Despite good support coming in for the dollar on Wednesday, it all came to a short-term end at about 8pm when the minutes from the July US Federal Reserve meeting showed that the majority did not favour putting up rates soon, Phillips said.
“The market had got ‘puffed’ into thinking that a rate hike could happen after several members made statements on Tuesday that rates could move up in September,” he said.
An interest rate hike in the US will likely see the rand deteriorate, so analysts are watching the US Fed with a keen eye to see what decision they might take.
South Africa, which slipped away from a rating downgrade earlier this year, is now the best performing emerging market for bonds and currencies.
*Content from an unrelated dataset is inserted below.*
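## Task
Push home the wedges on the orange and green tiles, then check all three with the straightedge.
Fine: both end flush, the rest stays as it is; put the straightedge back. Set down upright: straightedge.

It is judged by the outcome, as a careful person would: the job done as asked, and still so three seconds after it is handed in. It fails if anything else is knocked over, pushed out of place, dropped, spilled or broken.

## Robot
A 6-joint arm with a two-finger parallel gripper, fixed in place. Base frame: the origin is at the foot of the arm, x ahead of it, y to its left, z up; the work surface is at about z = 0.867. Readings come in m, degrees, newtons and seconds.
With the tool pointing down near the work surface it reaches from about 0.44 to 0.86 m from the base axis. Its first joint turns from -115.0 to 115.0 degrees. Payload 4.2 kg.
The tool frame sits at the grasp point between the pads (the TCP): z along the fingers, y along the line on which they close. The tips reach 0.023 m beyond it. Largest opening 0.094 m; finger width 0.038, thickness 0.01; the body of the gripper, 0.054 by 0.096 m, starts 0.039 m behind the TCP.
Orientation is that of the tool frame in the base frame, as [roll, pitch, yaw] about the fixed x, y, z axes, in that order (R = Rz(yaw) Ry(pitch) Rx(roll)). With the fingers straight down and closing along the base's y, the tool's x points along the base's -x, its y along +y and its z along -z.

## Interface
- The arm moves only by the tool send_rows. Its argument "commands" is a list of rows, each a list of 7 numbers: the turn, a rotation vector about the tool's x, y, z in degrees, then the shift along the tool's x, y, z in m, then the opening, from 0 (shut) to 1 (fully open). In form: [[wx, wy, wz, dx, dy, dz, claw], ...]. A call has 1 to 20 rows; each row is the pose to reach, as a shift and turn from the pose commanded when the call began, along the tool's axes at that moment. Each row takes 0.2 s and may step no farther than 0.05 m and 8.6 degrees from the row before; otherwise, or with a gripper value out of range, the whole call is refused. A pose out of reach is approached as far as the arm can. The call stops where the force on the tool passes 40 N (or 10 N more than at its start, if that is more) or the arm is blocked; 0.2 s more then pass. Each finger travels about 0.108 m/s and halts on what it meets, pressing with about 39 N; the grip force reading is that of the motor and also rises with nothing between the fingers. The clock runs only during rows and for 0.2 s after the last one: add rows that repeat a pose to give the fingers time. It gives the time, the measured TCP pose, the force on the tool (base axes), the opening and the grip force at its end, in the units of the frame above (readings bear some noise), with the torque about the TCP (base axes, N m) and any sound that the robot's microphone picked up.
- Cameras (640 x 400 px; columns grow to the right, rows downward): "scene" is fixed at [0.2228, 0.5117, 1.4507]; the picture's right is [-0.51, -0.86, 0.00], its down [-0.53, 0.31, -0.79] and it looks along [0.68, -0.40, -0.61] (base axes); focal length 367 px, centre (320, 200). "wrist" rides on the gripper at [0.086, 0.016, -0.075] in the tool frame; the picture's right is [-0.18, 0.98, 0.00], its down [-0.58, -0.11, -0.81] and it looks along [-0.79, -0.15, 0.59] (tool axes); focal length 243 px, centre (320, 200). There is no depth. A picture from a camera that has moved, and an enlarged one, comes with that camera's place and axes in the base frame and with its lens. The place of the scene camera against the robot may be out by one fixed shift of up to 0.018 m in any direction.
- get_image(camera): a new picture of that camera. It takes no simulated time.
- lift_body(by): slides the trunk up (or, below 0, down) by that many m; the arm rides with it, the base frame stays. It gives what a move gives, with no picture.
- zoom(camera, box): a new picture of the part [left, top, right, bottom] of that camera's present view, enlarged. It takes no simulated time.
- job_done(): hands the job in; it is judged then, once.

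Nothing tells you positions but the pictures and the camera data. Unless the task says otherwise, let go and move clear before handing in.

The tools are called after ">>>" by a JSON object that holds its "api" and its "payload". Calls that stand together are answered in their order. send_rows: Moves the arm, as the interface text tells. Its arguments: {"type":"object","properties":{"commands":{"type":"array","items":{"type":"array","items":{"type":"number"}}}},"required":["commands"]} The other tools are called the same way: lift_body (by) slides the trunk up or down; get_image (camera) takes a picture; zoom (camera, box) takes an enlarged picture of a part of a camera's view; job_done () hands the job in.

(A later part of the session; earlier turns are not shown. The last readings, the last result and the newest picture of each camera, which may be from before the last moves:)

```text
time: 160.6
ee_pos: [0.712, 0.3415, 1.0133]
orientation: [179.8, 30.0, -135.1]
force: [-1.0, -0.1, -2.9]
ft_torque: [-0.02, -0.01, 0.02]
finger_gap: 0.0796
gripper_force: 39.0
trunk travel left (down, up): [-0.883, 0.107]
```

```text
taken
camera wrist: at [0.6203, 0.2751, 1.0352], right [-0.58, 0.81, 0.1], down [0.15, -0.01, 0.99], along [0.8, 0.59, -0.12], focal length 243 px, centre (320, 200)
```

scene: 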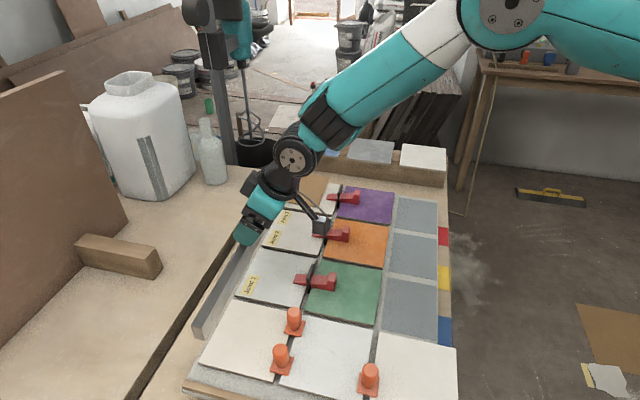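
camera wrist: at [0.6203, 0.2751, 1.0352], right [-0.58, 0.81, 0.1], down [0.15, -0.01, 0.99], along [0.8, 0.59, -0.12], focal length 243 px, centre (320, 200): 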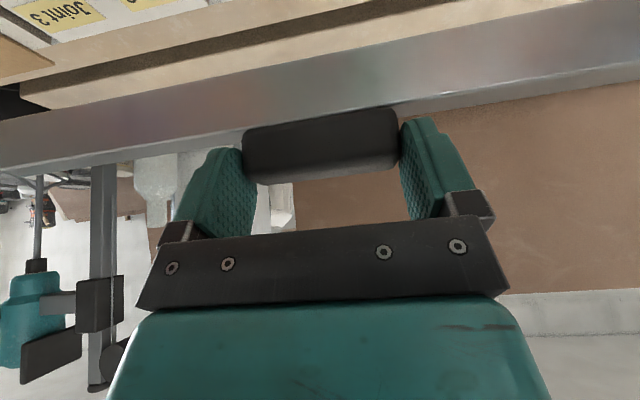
However, analysts caution that this could change very quickly.
The rand was also trading 1,2% stronger at R17,36 to the pound and 1,3% stronger at R15,03 to the euro.
The Fed’s role is often said to be to take away the punch bowl just when the party is getting good, RMB’s John Cairns said in a note on Thursday.
“But we do not seem to be there yet,” he said. “The minutes showed that, as of late July, ‘some’ Fed decision makers said they would like to raise rates in September, but that the majority wanted more evidence of growth and inflation before acting.
“The minutes can’t be said to have surprised anyone, but there is still relief that the Fed did not take a more hawkish tone,” he said. “So the party continues and risk assets can resume their rally.”
He said the rand’s under-performance unwound on Thursday as local political news turned more positive.
“Governments for all metros seem agreed, although some uncertainty remains over Johannesburg,” he said.
RMB analyst Gordon Kerr added that some “decent rand strength was noted once the EFF confirmed that it will be voting alongside the DA in the major metros”.
On the bonds side, it was just another range-bound market day, according to Kerr. “It’s been a while since we have traded in such a tight range, with the market becoming a bit desperate for something to happen,” he said.
“On the data front, retail sales disappointed to the downside, continuing to highlight the weak growth fundamentals,” he said. “While the data saw the dollar/rand trade lower, this proved to be short-lived, with bonds not reacting on the move.”
The next important event is when US Fed chair Janet Yellen speaks at Jackson Hole in the US on 26 August.
“What is clear is that employment is not a concern in the US, it is rather inflation,” said Phillips. “The next Fed meeting is around 21 September and already the dollar bulls are showing their concern.
“I would think a rate hike is unlikely and from there the next meeting will be too close to presidential election to do anything,” he said.